▶ _AIM OF THE EXERCISE_
Reproduce each line bearing the word "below".

────

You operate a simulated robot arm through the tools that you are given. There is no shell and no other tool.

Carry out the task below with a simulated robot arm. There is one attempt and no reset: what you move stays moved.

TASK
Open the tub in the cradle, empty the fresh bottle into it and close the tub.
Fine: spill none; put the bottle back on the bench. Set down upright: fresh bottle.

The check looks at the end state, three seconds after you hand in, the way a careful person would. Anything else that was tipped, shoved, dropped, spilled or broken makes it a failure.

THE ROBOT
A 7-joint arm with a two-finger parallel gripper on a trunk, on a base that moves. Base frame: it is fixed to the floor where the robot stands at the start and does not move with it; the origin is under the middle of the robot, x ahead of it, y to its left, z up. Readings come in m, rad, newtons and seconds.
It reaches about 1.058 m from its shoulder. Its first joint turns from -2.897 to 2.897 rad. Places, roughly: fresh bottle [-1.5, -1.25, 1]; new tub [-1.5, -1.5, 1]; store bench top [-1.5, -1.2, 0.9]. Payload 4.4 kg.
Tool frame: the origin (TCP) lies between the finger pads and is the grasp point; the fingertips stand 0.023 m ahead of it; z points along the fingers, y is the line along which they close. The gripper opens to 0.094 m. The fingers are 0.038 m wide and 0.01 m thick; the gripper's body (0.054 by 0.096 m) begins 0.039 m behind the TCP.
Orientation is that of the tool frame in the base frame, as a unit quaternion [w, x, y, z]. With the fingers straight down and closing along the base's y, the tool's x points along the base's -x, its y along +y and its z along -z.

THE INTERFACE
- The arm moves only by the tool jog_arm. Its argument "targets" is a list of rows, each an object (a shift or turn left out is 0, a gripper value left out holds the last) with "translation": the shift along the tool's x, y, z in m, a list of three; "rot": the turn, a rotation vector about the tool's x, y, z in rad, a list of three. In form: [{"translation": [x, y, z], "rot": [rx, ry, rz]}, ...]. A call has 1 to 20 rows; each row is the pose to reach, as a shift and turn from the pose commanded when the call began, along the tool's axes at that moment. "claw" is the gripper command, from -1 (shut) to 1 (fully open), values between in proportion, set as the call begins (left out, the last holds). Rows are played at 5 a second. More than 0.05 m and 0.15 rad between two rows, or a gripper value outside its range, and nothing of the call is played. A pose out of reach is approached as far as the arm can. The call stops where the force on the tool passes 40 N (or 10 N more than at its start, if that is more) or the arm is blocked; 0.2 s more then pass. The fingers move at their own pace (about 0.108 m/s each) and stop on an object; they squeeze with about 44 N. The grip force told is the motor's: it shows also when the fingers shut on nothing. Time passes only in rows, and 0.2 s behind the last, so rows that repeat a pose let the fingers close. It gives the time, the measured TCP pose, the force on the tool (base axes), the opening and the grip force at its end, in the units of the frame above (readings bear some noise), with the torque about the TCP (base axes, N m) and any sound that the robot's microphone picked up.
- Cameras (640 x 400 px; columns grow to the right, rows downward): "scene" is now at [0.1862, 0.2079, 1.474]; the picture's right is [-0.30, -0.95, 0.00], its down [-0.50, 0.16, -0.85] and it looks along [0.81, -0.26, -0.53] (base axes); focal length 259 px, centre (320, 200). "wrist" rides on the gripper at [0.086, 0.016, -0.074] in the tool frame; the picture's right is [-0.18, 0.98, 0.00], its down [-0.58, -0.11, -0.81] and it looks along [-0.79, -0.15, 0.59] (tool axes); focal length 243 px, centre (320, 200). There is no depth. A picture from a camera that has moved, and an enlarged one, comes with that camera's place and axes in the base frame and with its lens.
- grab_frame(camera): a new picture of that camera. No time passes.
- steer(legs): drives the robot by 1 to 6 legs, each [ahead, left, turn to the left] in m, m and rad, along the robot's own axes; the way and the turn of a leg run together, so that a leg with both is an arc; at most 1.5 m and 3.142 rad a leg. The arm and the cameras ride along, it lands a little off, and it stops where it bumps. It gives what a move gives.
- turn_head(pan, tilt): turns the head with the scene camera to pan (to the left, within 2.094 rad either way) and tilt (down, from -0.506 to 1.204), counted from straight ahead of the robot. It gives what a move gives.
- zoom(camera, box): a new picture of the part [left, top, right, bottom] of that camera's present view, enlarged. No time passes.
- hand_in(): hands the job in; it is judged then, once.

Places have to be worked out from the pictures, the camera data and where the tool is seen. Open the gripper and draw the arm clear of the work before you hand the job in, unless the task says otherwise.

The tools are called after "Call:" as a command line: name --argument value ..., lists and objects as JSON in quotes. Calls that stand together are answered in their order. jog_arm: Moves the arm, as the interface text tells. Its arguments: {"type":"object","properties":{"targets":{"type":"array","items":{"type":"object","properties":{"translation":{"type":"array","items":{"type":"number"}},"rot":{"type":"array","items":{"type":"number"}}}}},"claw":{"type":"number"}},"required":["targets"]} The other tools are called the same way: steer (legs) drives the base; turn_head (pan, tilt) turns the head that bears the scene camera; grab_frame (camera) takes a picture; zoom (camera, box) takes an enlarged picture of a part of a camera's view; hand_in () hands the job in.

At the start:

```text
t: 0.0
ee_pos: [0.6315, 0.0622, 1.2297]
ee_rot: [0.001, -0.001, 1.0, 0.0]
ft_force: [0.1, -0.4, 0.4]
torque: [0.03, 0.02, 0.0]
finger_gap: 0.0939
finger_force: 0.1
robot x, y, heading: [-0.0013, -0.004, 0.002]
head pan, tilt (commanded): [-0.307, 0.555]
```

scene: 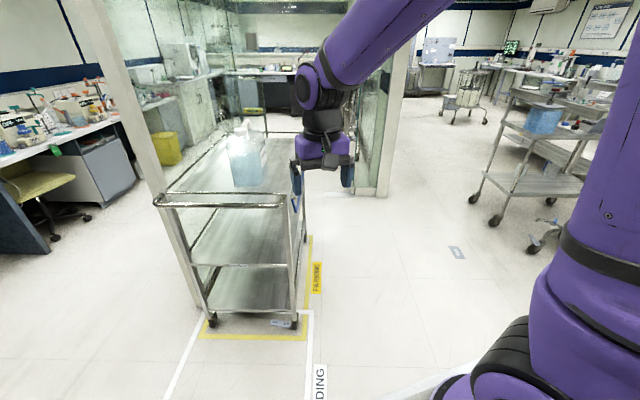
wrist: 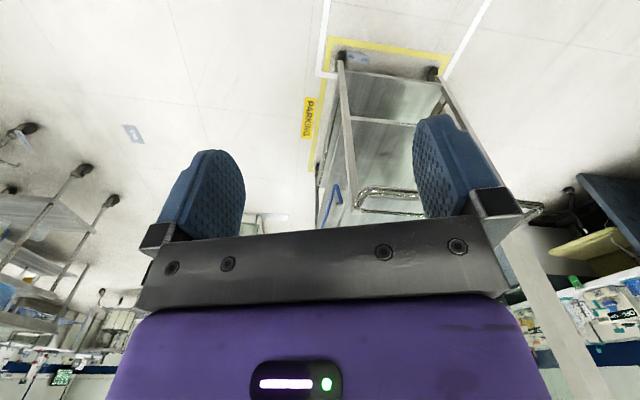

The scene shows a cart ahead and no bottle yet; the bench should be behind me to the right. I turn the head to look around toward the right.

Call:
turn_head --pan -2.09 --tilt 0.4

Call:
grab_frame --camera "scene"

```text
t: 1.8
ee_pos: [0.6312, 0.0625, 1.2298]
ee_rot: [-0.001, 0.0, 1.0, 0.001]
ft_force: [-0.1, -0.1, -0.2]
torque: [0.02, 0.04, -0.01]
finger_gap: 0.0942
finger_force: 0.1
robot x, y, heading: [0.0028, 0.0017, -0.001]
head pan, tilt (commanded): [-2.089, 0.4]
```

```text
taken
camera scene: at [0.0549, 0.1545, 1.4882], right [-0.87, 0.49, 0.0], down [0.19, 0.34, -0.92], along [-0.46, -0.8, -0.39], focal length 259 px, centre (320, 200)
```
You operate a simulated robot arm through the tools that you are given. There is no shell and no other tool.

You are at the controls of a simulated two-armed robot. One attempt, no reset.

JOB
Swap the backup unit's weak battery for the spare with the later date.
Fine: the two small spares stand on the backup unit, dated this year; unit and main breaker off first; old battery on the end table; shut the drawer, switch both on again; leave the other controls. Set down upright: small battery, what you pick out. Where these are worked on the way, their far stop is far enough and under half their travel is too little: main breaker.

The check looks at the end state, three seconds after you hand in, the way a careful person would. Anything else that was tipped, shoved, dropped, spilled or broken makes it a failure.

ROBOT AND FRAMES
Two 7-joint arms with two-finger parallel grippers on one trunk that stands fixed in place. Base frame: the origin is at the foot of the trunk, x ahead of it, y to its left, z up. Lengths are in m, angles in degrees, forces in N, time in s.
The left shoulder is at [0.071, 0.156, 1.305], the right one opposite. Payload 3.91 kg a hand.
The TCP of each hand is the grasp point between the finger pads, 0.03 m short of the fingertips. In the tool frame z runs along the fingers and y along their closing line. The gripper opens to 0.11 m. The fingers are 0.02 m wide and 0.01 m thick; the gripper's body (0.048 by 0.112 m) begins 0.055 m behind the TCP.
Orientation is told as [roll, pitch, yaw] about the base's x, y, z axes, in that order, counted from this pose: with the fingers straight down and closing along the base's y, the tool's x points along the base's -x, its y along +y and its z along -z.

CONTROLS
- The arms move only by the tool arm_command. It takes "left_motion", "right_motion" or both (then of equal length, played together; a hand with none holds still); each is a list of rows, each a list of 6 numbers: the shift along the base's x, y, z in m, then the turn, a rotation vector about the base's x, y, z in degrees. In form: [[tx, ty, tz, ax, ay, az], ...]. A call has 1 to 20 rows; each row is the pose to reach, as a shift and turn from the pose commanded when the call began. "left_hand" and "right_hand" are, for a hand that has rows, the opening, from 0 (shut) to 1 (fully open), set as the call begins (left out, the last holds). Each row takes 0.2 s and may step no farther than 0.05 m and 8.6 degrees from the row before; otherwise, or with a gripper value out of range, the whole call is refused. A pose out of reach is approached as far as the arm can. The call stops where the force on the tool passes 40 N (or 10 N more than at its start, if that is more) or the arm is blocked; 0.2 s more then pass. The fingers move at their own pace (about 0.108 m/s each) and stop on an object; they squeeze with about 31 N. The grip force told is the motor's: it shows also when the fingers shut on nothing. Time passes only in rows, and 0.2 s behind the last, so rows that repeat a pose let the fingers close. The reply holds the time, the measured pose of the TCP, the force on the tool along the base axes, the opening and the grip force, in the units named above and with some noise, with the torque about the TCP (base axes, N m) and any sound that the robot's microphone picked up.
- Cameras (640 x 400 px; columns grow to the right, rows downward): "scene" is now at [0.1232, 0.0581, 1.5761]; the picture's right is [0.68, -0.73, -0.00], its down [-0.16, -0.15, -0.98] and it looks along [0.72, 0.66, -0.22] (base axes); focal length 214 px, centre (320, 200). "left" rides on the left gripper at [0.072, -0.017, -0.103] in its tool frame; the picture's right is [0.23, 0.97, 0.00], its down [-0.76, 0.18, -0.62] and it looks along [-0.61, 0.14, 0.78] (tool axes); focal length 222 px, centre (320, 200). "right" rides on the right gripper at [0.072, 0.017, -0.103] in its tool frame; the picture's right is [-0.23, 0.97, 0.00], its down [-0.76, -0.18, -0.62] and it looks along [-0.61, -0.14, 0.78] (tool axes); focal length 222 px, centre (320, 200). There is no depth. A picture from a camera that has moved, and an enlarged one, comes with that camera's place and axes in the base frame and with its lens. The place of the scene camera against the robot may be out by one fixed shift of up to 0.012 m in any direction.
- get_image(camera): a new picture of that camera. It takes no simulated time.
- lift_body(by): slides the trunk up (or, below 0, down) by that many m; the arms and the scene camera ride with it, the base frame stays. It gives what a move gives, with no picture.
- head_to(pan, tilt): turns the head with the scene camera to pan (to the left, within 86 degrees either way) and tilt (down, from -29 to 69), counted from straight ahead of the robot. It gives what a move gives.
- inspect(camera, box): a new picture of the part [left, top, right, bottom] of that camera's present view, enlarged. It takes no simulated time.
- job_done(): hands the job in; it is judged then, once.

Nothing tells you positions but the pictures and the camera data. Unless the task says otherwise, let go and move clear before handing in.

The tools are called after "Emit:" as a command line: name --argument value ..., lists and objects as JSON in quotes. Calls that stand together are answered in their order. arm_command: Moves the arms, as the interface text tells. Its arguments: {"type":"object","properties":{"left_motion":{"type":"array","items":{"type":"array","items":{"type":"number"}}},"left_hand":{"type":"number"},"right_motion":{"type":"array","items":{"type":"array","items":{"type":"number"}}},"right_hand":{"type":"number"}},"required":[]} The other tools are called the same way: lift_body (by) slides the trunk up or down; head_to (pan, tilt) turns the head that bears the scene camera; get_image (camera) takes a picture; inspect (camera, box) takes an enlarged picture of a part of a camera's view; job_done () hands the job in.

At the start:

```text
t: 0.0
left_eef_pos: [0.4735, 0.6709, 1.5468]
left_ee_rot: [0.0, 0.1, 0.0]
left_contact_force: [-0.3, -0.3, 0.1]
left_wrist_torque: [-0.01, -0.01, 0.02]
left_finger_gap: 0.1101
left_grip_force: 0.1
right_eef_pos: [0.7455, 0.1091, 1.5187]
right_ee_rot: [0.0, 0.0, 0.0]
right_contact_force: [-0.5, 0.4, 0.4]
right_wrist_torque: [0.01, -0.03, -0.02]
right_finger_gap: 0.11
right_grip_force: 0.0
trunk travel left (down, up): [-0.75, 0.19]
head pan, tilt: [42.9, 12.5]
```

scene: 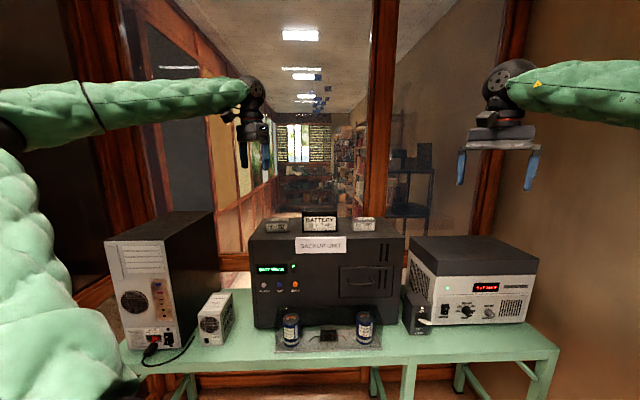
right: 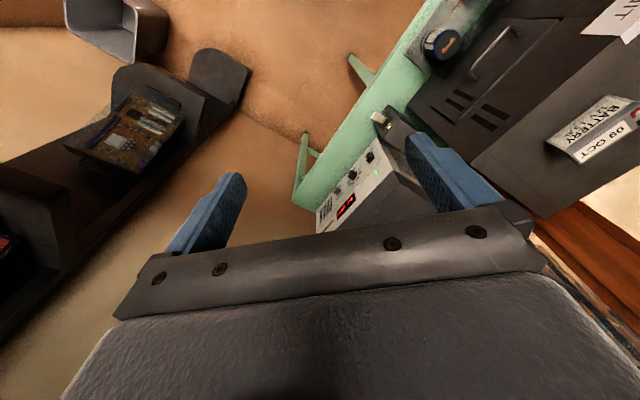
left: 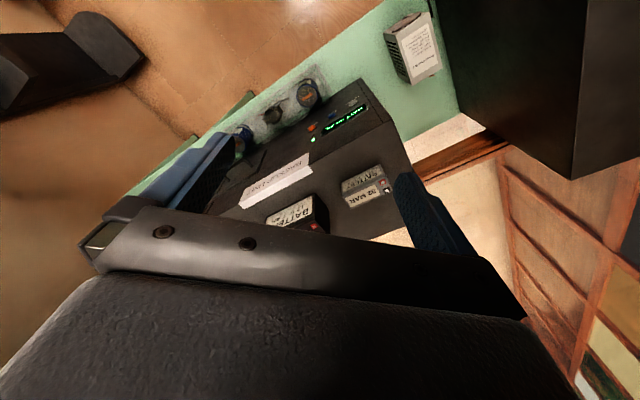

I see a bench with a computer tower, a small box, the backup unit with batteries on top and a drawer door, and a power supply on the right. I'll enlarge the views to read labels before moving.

────

▶ _THE REPLY_
Carry out the task below with a simulated robot arm. There is one attempt and no reset: what you move stays moved.
- lift_body(by): slides the trunk up (or, below 0, down) by that many m; the arms and the scene camera ride with it, the base frame stays. It gives what a move gives, with no picture.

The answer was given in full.